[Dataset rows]
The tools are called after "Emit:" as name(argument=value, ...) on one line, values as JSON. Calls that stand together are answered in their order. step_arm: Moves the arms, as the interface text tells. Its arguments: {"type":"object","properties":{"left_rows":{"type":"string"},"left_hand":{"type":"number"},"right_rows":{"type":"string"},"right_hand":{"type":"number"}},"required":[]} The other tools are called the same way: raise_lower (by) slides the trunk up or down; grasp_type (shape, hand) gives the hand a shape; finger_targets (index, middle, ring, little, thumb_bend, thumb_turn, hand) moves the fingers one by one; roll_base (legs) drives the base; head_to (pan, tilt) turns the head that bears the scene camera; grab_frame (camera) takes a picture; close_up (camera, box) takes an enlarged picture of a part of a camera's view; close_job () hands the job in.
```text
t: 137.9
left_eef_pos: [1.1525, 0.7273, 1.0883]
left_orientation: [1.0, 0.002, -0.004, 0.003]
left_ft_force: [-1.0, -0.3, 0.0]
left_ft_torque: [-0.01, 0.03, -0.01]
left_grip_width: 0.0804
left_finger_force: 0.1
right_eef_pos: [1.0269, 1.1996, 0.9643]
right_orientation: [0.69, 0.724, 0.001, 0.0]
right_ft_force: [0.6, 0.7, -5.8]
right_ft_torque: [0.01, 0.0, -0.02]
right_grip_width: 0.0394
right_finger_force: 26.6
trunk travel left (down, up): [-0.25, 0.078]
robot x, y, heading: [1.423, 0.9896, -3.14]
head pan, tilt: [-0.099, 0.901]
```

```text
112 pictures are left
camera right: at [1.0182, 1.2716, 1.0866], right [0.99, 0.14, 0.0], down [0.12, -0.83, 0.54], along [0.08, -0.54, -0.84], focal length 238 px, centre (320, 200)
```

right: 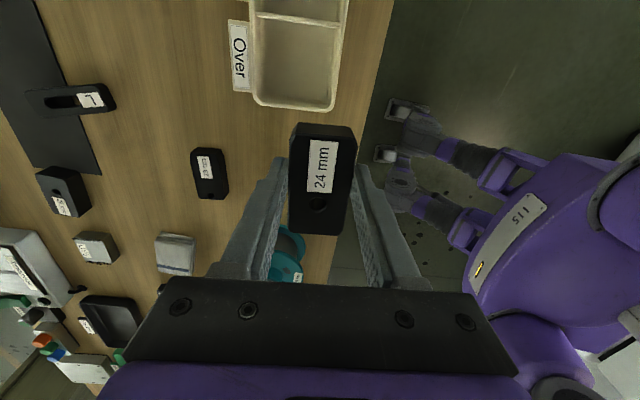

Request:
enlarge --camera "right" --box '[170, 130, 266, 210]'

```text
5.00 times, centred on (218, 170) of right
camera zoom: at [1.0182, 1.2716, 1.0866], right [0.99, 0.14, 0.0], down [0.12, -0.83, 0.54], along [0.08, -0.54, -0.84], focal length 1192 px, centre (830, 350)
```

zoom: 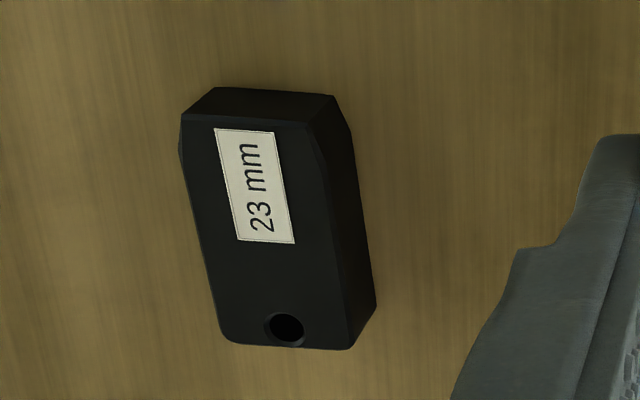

**WHAT TO WORK ON**
Return every line of the records exactly as given, pictures excluded.

**FULL OUTPUT**
The tools are called after "Emit:" as name(argument=value, ...) on one line, values as JSON. Calls that stand together are answered in their order. step_arm: Moves the arms, as the interface text tells. Its arguments: {"type":"object","properties":{"left_rows":{"type":"string"},"left_hand":{"type":"number"},"right_rows":{"type":"string"},"right_hand":{"type":"number"}},"required":[]} The other tools are called the same way: raise_lower (by) slides the trunk up or down; grasp_type (shape, hand) gives the hand a shape; finger_targets (index, middle, ring, little, thumb_bend, thumb_turn, hand) moves the fingers one by one; roll_base (legs) drives the base; head_to (pan, tilt) turns the head that bears the scene camera; grab_frame (camera) takes a picture; close_up (camera, box) takes an enlarged picture of a part of a camera's view; close_job () hands the job in.
```text
t: 137.9
left_eef_pos: [1.1525, 0.7273, 1.0883]
left_orientation: [1.0, 0.002, -0.004, 0.003]
left_ft_force: [-1.0, -0.3, 0.0]
left_ft_torque: [-0.01, 0.03, -0.01]
left_grip_width: 0.0804
left_finger_force: 0.1
right_eef_pos: [1.0269, 1.1996, 0.9643]
right_orientation: [0.69, 0.724, 0.001, 0.0]
right_ft_force: [0.6, 0.7, -5.8]
right_ft_torque: [0.01, 0.0, -0.02]
right_grip_width: 0.0394
right_finger_force: 26.6
trunk travel left (down, up): [-0.25, 0.078]
robot x, y, heading: [1.423, 0.9896, -3.14]
head pan, tilt: [-0.099, 0.901]
```

```text
112 pictures are left
camera right: at [1.0182, 1.2716, 1.0866], right [0.99, 0.14, 0.0], down [0.12, -0.83, 0.54], along [0.08, -0.54, -0.84], focal length 238 px, centre (320, 200)
```

right: 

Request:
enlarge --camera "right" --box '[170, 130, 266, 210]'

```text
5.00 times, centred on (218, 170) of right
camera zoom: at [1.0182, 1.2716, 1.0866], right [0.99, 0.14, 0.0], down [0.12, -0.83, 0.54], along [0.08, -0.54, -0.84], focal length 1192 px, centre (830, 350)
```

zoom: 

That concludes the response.